Mit Musik hat das alles nichts zu tun, mit der Lebenswirklichkeit türksich- und kurdischstämmiger Jugendlicher in Deutschland aber eine ganze Menge. Da sich viele dieser Jugendlichen der politischen Meinung ihrer Eltern verpflichtet fühlen, übernehmen sie ganz einfach deren Einstellung, die noch vom Bürgerkrieg der 90er Jahre geprägt ist.

Die meist geschriebenen Kommentare auf der Seite von KC Rebell zeigen dann auch, wie verhärtet die Fronten sind. Zum einen fühlen sich in Deutschland geborene junge Menschen dazu aufgerufen, das von Atatürk eingeführte türkische Glaubensbekenntnis zu posten, wenn sie schreiben: „Ne mutlu Türküm diyene", was so viel bedeutet wie: „Glücklich derjenige, der sich als Türke bezeichnet."  Zum anderen betont die Gegenseite ihre Verbundenheit zum großen Vorsitzenden der PKK, wenn sie in ständiger Wiederholung „Biji, Biji Serok Apo" schreiben, was so viel bedeutet wie „Es lebe der Anführer Abdullah Öcalan", der von seinen Anhängerinnen und Anhängern Apo genannt wird.

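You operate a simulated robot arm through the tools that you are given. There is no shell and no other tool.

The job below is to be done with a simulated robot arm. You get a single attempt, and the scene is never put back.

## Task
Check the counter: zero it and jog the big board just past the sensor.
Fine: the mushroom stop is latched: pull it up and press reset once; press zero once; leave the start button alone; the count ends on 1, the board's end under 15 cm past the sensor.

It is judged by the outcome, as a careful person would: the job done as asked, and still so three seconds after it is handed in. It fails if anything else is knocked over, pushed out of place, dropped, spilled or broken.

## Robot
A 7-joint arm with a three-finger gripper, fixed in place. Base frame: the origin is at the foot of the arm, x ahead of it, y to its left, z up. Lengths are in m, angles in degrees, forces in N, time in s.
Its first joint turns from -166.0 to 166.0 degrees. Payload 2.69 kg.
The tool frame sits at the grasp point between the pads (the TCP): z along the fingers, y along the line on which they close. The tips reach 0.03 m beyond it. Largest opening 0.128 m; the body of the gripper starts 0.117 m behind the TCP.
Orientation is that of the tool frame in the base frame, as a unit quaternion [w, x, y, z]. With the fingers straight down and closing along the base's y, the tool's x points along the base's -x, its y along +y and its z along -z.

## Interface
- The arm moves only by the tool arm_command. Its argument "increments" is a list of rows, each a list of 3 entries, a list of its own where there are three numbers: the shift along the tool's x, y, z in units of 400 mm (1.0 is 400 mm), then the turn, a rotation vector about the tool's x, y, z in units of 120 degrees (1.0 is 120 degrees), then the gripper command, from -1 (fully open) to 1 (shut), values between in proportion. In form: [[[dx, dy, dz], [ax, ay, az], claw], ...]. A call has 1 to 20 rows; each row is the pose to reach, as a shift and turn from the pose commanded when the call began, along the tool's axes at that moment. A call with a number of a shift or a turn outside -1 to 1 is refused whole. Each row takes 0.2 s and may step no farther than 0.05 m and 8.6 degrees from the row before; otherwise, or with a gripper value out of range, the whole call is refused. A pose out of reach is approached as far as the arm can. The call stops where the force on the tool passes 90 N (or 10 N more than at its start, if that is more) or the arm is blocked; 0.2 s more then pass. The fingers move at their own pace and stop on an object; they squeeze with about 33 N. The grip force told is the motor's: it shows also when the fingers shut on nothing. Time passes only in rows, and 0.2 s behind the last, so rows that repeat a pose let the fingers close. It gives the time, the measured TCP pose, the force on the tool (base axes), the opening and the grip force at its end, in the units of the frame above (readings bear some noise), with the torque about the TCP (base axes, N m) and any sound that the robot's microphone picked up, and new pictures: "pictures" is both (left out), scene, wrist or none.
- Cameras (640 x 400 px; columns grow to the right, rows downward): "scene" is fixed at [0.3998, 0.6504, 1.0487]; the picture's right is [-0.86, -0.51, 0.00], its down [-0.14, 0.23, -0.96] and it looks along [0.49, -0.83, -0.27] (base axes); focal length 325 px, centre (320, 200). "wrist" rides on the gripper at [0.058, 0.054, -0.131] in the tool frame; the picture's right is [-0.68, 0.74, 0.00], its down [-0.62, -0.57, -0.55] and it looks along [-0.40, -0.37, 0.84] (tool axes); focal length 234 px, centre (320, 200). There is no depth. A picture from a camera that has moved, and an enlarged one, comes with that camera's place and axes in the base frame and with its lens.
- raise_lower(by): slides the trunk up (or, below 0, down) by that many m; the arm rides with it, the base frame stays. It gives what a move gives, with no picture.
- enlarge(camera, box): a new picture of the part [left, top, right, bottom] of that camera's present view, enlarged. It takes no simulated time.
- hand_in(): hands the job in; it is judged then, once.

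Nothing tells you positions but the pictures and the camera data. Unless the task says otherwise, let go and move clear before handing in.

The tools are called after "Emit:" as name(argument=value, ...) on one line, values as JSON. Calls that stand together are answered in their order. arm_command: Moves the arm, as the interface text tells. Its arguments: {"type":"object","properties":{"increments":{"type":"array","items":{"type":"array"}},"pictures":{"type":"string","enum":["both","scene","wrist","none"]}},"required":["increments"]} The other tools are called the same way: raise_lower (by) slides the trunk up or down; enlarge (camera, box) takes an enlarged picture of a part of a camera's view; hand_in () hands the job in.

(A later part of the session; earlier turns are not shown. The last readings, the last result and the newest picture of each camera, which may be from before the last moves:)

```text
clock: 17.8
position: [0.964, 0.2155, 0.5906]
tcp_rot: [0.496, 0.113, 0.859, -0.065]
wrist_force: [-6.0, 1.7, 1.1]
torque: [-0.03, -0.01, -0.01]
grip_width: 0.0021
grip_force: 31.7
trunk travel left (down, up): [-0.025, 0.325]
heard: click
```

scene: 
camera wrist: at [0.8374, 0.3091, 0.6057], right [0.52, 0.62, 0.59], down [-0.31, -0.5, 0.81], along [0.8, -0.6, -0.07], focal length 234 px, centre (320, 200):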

Dass beide Seiten aufgrund ihrer gesonderten Stellung hier in Westeuropa im Grunde sogar bessere Chancen auf eine Aussöhnung hätten, da sie zumeist nicht unmittelbar von den Auseinandersetzungen betroffen sind, wird dabei gerne übersehen. Stattdessen werden die alten und vererbten Konflikte fortgeführt. Dabei sieht selbst die PKK-Führung und auch Abdullah Öcalan ein, dass der Konflikt militärisch nicht zu gewinnen ist—für keine der beiden Seiten. Dafür ist die Guerilla auf der einen Seite zu stark und zum anderen die Türkei als eine der größten NATO-Armeen zu mächtig. Die Lösung des Konflikt kann also nur im Politischen liegen, was allerdings zunehmend schwieriger wird, wenn die türkische Staatsmacht jedwede politische Opposition unterdrückt.